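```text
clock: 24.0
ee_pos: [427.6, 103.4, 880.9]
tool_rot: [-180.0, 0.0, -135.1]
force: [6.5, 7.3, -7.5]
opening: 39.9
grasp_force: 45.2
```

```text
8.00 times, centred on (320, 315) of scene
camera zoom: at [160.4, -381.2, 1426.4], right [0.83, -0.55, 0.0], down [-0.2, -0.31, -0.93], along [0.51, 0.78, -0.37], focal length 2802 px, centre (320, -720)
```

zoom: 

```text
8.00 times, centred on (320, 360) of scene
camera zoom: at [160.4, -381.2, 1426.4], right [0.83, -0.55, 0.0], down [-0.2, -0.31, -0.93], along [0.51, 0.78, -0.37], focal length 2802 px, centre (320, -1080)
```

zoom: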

====

## OBJECTIVE
Each line that holds the word "focal" is to be copied.

## WORKED SOLUTION
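camera zoom: at [160.4, -381.2, 1426.4], right [0.83, -0.55, 0.0], down [-0.2, -0.31, -0.93], along [0.51, 0.78, -0.37], focal length 2802 px, centre (320, -720)
camera zoom: at [160.4, -381.2, 1426.4], right [0.83, -0.55, 0.0], down [-0.2, -0.31, -0.93], along [0.51, 0.78, -0.37], focal length 2802 px, centre (320, -1080)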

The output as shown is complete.